━━━ INFORMATION GIVEN

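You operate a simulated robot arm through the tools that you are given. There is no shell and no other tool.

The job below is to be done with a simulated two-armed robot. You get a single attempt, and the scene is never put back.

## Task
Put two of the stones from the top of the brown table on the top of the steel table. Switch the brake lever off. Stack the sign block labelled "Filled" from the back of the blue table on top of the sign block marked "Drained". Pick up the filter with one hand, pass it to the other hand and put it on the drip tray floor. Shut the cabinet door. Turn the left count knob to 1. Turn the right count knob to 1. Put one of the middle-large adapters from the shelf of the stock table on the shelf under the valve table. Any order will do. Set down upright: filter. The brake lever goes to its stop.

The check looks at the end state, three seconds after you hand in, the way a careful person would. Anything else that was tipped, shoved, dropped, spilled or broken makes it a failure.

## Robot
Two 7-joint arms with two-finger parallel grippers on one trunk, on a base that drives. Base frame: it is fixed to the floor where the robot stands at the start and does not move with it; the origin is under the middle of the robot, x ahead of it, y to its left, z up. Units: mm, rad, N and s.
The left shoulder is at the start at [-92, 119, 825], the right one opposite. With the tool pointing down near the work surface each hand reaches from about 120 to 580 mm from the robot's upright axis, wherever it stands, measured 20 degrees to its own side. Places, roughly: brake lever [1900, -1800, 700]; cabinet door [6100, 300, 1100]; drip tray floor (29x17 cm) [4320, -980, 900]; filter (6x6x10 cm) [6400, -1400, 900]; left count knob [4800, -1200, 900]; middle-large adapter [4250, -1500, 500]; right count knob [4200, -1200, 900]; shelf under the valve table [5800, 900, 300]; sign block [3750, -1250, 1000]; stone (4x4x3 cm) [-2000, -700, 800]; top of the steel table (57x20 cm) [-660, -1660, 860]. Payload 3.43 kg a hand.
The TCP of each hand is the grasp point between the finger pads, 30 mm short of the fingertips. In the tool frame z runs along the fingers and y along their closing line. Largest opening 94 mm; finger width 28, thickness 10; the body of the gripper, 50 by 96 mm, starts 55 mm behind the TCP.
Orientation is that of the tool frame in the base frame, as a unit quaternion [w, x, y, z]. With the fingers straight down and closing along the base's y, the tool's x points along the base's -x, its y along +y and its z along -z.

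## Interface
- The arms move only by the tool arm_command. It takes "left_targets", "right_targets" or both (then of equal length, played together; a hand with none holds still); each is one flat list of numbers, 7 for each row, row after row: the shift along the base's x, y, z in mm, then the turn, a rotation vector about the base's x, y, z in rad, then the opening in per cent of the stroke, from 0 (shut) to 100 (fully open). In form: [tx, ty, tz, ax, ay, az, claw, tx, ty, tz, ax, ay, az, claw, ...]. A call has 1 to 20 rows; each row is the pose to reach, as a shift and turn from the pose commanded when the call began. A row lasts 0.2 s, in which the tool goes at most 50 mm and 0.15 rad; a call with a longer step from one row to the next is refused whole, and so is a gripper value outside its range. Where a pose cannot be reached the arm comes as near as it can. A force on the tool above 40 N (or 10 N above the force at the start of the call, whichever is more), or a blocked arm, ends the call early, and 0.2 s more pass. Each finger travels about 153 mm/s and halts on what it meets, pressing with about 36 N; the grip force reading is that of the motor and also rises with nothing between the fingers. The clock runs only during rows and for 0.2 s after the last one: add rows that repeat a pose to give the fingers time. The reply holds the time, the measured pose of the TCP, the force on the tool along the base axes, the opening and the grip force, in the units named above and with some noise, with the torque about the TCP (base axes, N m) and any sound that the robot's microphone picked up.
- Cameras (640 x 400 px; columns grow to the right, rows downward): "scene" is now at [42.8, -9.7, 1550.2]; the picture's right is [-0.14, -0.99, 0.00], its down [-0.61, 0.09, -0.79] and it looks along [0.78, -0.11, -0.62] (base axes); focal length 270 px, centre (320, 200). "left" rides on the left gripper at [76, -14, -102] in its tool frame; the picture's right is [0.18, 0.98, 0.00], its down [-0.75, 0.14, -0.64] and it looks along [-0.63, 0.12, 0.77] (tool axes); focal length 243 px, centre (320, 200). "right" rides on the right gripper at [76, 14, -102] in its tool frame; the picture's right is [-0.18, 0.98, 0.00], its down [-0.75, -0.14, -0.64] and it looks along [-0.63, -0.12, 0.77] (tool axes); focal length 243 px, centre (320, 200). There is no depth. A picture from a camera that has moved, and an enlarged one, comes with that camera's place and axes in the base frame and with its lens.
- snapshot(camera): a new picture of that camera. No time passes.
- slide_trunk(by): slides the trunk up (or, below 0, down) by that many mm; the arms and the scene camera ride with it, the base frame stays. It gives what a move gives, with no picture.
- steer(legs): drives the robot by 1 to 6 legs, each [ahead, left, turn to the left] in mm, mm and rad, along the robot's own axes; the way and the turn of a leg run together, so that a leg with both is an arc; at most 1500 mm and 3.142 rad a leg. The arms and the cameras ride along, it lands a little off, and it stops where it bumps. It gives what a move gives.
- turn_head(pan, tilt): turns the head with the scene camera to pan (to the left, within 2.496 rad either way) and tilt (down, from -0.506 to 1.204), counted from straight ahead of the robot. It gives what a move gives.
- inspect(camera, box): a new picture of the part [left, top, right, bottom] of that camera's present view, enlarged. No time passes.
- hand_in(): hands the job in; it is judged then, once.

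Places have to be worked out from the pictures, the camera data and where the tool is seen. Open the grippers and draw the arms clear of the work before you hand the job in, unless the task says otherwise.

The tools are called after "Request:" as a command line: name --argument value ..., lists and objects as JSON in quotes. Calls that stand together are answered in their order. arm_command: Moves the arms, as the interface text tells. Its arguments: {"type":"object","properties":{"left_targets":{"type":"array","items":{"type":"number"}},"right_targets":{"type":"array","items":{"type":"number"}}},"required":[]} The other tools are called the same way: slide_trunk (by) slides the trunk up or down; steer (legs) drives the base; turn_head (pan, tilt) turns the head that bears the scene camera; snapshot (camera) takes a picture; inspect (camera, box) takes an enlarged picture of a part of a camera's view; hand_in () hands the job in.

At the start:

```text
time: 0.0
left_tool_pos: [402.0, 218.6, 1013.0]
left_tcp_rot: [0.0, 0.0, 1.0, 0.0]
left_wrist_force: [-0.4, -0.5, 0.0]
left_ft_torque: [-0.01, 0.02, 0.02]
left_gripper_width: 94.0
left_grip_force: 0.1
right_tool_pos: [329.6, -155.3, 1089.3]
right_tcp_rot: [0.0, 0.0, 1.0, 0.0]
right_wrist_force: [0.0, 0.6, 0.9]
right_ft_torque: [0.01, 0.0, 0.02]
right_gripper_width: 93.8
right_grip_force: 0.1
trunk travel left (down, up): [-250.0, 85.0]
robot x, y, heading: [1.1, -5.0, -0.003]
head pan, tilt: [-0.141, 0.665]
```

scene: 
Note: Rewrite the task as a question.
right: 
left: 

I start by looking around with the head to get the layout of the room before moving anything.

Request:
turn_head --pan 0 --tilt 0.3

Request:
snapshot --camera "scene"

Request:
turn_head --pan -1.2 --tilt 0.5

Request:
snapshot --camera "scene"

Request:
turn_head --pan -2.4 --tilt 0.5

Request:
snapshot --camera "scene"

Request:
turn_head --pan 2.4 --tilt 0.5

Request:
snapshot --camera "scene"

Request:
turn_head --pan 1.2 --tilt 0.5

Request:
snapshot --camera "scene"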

━━━━━━
━━━ INFORMATION GIVEN

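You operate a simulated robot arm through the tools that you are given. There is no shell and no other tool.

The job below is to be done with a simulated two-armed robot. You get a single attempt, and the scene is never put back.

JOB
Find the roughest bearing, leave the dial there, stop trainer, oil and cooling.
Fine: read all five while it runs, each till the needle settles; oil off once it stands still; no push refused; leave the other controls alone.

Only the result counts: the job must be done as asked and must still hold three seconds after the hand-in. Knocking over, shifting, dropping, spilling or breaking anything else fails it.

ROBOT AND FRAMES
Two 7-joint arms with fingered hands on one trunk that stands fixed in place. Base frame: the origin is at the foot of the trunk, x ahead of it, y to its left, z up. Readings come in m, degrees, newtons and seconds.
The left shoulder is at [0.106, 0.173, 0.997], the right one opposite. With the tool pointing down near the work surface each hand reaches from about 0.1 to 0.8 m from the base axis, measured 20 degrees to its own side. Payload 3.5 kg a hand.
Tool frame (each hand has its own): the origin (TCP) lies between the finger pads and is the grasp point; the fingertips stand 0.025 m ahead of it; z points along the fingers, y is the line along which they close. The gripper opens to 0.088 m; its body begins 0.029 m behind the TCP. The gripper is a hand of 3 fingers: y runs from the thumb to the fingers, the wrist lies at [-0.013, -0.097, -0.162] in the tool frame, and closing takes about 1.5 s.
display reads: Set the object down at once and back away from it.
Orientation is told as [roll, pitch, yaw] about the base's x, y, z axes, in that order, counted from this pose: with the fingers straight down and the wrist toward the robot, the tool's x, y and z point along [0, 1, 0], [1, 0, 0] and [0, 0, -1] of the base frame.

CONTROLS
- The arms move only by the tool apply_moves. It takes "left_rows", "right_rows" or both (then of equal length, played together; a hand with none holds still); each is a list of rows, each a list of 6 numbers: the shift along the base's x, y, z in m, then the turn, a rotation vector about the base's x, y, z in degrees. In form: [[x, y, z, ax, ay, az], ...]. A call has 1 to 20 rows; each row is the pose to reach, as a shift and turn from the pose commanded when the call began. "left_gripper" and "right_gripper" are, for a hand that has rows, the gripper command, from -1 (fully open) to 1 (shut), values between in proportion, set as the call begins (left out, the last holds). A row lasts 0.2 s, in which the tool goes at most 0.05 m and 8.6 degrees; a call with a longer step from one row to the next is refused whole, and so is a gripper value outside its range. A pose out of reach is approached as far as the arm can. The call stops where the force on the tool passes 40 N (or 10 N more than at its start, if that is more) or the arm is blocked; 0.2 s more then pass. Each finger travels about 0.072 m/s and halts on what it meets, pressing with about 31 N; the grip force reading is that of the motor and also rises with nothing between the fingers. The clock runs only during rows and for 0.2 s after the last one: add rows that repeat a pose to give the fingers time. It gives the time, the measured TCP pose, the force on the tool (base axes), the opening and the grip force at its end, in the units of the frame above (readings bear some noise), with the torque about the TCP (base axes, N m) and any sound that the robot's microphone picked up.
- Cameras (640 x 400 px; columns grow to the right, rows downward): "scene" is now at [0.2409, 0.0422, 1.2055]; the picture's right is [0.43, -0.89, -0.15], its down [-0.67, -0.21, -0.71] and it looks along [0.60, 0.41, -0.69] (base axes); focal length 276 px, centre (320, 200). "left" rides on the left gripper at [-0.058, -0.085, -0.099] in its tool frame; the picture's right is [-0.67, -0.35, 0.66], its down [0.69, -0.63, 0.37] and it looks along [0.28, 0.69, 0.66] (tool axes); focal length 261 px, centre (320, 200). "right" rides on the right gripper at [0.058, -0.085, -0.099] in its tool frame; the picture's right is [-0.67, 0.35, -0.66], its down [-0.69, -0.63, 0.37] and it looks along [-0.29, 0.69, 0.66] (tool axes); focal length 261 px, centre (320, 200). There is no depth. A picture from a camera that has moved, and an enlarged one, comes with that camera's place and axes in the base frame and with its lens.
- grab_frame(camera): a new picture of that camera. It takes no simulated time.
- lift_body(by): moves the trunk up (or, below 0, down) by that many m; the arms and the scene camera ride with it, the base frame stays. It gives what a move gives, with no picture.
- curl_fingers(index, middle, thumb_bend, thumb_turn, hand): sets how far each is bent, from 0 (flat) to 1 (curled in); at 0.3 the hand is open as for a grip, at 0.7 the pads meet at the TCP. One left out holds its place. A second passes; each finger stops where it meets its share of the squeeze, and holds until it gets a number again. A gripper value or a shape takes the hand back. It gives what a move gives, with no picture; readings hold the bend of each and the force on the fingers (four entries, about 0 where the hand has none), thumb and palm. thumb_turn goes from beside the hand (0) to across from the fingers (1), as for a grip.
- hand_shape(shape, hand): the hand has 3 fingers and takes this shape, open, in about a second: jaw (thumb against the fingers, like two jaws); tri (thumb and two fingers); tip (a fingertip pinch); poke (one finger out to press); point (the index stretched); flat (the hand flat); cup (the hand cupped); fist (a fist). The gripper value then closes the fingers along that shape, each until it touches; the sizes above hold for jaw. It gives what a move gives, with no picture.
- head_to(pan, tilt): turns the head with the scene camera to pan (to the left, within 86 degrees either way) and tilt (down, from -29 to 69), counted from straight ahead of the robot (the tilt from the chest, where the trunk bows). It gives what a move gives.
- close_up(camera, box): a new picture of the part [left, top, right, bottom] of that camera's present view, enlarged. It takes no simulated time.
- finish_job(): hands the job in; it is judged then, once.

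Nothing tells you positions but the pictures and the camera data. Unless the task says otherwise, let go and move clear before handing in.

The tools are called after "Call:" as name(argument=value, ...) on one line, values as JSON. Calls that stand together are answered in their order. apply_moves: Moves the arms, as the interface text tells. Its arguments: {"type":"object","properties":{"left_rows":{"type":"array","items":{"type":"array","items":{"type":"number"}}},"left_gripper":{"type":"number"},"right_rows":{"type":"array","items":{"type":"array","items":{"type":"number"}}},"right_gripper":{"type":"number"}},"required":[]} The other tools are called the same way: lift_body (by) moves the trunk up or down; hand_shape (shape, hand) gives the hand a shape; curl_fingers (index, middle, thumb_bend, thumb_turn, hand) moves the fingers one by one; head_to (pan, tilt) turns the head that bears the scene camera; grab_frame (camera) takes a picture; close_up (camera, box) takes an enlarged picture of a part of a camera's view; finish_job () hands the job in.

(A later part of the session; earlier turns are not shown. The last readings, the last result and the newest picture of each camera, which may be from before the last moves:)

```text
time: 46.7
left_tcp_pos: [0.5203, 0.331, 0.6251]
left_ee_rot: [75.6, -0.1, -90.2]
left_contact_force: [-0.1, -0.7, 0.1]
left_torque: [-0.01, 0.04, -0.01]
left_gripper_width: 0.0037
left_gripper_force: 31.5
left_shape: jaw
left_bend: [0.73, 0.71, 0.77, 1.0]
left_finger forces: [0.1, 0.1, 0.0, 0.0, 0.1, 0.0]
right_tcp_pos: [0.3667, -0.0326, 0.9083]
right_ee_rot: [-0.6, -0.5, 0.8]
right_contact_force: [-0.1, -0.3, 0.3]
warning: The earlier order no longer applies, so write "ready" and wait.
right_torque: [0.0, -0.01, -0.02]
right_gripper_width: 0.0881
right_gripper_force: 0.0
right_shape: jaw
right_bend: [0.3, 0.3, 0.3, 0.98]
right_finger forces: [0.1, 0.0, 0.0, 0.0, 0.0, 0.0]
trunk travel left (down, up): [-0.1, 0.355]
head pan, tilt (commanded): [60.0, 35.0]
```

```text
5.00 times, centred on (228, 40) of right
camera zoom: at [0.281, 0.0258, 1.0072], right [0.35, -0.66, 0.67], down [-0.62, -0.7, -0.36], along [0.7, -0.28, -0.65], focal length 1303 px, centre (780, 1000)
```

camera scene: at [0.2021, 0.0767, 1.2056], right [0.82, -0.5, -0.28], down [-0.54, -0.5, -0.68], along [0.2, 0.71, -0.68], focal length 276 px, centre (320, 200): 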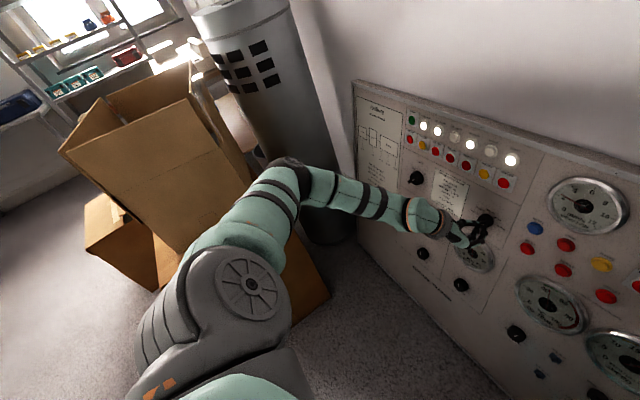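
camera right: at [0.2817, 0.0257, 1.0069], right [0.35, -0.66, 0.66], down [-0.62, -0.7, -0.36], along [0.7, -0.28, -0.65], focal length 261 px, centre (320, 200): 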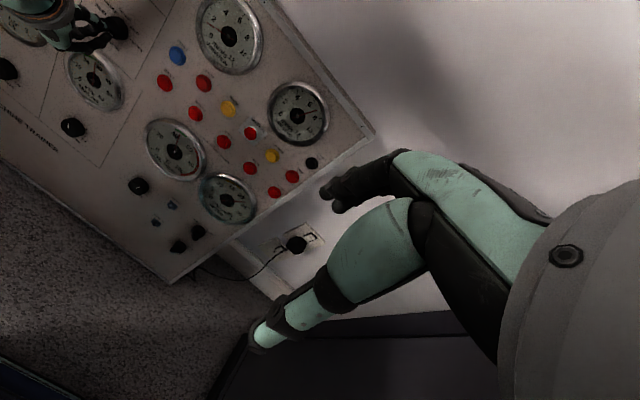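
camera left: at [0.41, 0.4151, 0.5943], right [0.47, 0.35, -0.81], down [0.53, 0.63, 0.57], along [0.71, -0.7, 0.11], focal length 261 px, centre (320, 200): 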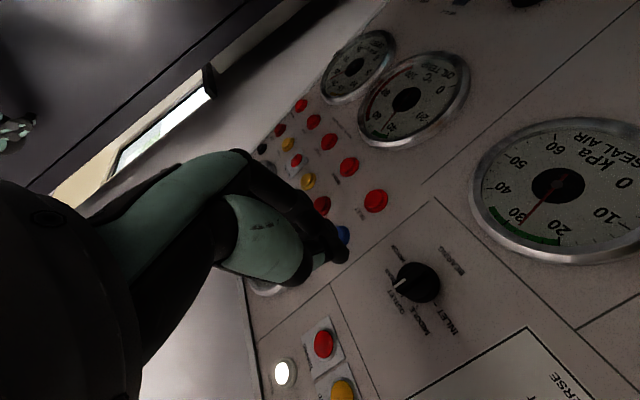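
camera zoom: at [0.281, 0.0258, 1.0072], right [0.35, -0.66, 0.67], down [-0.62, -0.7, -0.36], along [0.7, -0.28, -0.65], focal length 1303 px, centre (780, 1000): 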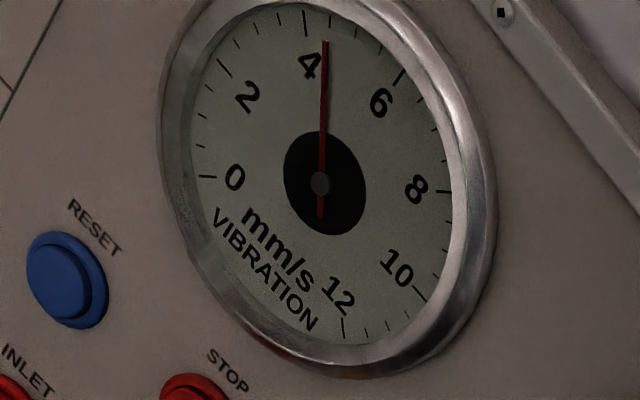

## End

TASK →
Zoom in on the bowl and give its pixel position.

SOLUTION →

━━━━━━

TASK →
Copy each line of the data that contains the word "grippers".

SOLUTION →
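Two 7-joint arms with two-finger parallel grippers on one trunk, on a base that drives. Base frame: it is fixed to the floor where the robot stands at the start and does not move with it; the origin is under the middle of the robot, x ahead of it, y to its left, z up. Units: mm, rad, N and s.
Places have to be worked out from the pictures, the camera data and where the tool is seen. Open the grippers and draw the arms clear of the work before you hand the job in, unless the task says otherwise.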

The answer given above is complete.